===== EXTRACTED MATERIAL =====

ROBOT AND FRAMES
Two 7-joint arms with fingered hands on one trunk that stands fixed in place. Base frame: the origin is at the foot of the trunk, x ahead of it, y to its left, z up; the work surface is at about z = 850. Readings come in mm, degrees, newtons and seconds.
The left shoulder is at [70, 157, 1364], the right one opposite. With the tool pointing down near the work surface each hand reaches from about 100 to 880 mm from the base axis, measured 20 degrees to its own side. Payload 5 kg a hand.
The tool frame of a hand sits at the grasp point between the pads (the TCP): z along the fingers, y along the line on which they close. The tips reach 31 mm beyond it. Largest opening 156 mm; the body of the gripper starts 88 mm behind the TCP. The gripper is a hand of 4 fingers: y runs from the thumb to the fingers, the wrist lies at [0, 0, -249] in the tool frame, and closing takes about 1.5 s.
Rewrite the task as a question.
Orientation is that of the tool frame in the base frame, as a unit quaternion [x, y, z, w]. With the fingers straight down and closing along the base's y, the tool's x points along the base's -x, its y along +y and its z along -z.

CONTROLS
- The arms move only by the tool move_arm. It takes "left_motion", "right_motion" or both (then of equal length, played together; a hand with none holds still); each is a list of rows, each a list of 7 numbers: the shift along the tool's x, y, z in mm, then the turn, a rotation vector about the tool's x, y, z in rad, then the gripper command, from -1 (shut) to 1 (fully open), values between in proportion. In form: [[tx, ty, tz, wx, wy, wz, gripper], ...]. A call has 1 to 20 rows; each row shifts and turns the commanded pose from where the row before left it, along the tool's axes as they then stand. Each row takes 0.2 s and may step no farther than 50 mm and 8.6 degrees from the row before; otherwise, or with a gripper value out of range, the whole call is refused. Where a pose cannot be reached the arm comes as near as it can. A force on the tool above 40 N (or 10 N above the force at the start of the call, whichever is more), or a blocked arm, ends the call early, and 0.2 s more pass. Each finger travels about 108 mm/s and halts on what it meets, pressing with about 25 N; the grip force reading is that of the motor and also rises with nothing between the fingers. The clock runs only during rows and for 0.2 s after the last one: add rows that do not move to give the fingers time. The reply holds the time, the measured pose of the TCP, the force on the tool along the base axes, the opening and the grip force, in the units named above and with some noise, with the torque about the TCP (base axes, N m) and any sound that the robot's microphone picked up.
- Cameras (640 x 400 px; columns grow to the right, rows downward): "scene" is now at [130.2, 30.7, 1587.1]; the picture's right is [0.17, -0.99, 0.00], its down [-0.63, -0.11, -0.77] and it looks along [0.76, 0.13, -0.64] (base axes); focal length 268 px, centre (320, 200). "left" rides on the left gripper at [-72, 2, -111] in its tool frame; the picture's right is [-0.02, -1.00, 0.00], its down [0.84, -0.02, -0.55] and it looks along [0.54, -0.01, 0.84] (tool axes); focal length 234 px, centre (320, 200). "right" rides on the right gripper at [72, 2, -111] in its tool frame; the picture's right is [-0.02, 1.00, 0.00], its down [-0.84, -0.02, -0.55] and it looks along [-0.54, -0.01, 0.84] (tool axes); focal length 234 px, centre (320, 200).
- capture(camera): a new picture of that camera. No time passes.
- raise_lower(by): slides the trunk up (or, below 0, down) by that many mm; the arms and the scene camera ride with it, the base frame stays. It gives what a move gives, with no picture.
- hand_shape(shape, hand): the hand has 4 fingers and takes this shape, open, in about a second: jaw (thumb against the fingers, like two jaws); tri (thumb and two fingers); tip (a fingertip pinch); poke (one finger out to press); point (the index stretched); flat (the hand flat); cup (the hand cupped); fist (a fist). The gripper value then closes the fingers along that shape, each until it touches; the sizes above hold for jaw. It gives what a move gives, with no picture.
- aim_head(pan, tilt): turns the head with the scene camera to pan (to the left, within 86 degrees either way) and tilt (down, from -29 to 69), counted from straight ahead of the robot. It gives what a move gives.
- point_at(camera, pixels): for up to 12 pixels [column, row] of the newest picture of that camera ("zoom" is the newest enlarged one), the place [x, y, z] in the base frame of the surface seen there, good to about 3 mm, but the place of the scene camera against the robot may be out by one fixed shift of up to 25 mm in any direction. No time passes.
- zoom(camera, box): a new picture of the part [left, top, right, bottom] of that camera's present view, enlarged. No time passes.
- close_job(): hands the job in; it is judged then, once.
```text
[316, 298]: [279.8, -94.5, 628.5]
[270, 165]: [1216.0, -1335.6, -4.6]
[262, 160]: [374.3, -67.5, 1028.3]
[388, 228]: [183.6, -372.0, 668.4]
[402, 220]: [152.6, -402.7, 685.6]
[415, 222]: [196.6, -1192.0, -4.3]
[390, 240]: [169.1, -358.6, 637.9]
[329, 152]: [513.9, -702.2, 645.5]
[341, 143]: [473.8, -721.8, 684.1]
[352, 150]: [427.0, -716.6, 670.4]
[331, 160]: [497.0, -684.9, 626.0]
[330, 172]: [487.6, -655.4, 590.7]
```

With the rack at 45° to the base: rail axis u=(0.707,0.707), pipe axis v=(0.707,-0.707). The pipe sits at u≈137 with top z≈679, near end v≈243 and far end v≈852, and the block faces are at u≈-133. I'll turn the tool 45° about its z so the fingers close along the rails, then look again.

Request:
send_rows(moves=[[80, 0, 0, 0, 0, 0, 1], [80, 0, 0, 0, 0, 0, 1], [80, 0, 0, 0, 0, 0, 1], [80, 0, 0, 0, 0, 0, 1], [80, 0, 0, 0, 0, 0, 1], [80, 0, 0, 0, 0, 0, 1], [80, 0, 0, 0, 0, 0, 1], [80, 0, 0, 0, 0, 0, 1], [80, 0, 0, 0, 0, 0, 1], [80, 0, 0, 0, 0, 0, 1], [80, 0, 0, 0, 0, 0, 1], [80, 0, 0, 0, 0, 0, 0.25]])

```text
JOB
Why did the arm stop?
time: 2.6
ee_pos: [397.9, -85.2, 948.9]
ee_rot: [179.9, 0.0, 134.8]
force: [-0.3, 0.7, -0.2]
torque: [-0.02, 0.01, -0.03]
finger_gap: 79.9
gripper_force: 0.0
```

=====

* [YOUR GOAL]:
Write out the whole listing again. Match it word for word.

* [SOLUTION]:
ROBOT AND FRAMES
Two 7-joint arms with fingered hands on one trunk that stands fixed in place. Base frame: the origin is at the foot of the trunk, x ahead of it, y to its left, z up; the work surface is at about z = 850. Readings come in mm, degrees, newtons and seconds.
The left shoulder is at [70, 157, 1364], the right one opposite. With the tool pointing down near the work surface each hand reaches from about 100 to 880 mm from the base axis, measured 20 degrees to its own side. Payload 5 kg a hand.
The tool frame of a hand sits at the grasp point between the pads (the TCP): z along the fingers, y along the line on which they close. The tips reach 31 mm beyond it. Largest opening 156 mm; the body of the gripper starts 88 mm behind the TCP. The gripper is a hand of 4 fingers: y runs from the thumb to the fingers, the wrist lies at [0, 0, -249] in the tool frame, and closing takes about 1.5 s.
Rewrite the task as a question.
Orientation is that of the tool frame in the base frame, as a unit quaternion [x, y, z, w]. With the fingers straight down and closing along the base's y, the tool's x points along the base's -x, its y along +y and its z along -z.

CONTROLS
- The arms move only by the tool move_arm. It takes "left_motion", "right_motion" or both (then of equal length, played together; a hand with none holds still); each is a list of rows, each a list of 7 numbers: the shift along the tool's x, y, z in mm, then the turn, a rotation vector about the tool's x, y, z in rad, then the gripper command, from -1 (shut) to 1 (fully open), values between in proportion. In form: [[tx, ty, tz, wx, wy, wz, gripper], ...]. A call has 1 to 20 rows; each row shifts and turns the commanded pose from where the row before left it, along the tool's axes as they then stand. Each row takes 0.2 s and may step no farther than 50 mm and 8.6 degrees from the row before; otherwise, or with a gripper value out of range, the whole call is refused. Where a pose cannot be reached the arm comes as near as it can. A force on the tool above 40 N (or 10 N above the force at the start of the call, whichever is more), or a blocked arm, ends the call early, and 0.2 s more pass. Each finger travels about 108 mm/s and halts on what it meets, pressing with about 25 N; the grip force reading is that of the motor and also rises with nothing between the fingers. The clock runs only during rows and for 0.2 s after the last one: add rows that do not move to give the fingers time. The reply holds the time, the measured pose of the TCP, the force on the tool along the base axes, the opening and the grip force, in the units named above and with some noise, with the torque about the TCP (base axes, N m) and any sound that the robot's microphone picked up.
- Cameras (640 x 400 px; columns grow to the right, rows downward): "scene" is now at [130.2, 30.7, 1587.1]; the picture's right is [0.17, -0.99, 0.00], its down [-0.63, -0.11, -0.77] and it looks along [0.76, 0.13, -0.64] (base axes); focal length 268 px, centre (320, 200). "left" rides on the left gripper at [-72, 2, -111] in its tool frame; the picture's right is [-0.02, -1.00, 0.00], its down [0.84, -0.02, -0.55] and it looks along [0.54, -0.01, 0.84] (tool axes); focal length 234 px, centre (320, 200). "right" rides on the right gripper at [72, 2, -111] in its tool frame; the picture's right is [-0.02, 1.00, 0.00], its down [-0.84, -0.02, -0.55] and it looks along [-0.54, -0.01, 0.84] (tool axes); focal length 234 px, centre (320, 200).
- capture(camera): a new picture of that camera. No time passes.
- raise_lower(by): slides the trunk up (or, below 0, down) by that many mm; the arms and the scene camera ride with it, the base frame stays. It gives what a move gives, with no picture.
- hand_shape(shape, hand): the hand has 4 fingers and takes this shape, open, in about a second: jaw (thumb against the fingers, like two jaws); tri (thumb and two fingers); tip (a fingertip pinch); poke (one finger out to press); point (the index stretched); flat (the hand flat); cup (the hand cupped); fist (a fist). The gripper value then closes the fingers along that shape, each until it touches; the sizes above hold for jaw. It gives what a move gives, with no picture.
- aim_head(pan, tilt): turns the head with the scene camera to pan (to the left, within 86 degrees either way) and tilt (down, from -29 to 69), counted from straight ahead of the robot. It gives what a move gives.
- point_at(camera, pixels): for up to 12 pixels [column, row] of the newest picture of that camera ("zoom" is the newest enlarged one), the place [x, y, z] in the base frame of the surface seen there, good to about 3 mm, but the place of the scene camera against the robot may be out by one fixed shift of up to 25 mm in any direction. No time passes.
- zoom(camera, box): a new picture of the part [left, top, right, bottom] of that camera's present view, enlarged. No time passes.
- close_job(): hands the job in; it is judged then, once.
```text
[316, 298]: [279.8, -94.5, 628.5]
[270, 165]: [1216.0, -1335.6, -4.6]
[262, 160]: [374.3, -67.5, 1028.3]
[388, 228]: [183.6, -372.0, 668.4]
[402, 220]: [152.6, -402.7, 685.6]
[415, 222]: [196.6, -1192.0, -4.3]
[390, 240]: [169.1, -358.6, 637.9]
[329, 152]: [513.9, -702.2, 645.5]
[341, 143]: [473.8, -721.8, 684.1]
[352, 150]: [427.0, -716.6, 670.4]
[331, 160]: [497.0, -684.9, 626.0]
[330, 172]: [487.6, -655.4, 590.7]
```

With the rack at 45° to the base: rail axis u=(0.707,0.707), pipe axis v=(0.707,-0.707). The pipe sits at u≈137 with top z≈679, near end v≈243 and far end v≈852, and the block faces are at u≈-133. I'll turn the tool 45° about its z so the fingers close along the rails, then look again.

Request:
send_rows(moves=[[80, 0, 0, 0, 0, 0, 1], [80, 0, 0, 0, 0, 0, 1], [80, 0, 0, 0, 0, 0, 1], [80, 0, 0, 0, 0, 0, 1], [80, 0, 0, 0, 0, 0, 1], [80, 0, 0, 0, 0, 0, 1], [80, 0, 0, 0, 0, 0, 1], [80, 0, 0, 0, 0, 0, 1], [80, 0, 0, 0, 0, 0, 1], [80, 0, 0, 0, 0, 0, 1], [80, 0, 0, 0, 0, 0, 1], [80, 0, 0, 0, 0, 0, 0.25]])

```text
JOB
Why did the arm stop?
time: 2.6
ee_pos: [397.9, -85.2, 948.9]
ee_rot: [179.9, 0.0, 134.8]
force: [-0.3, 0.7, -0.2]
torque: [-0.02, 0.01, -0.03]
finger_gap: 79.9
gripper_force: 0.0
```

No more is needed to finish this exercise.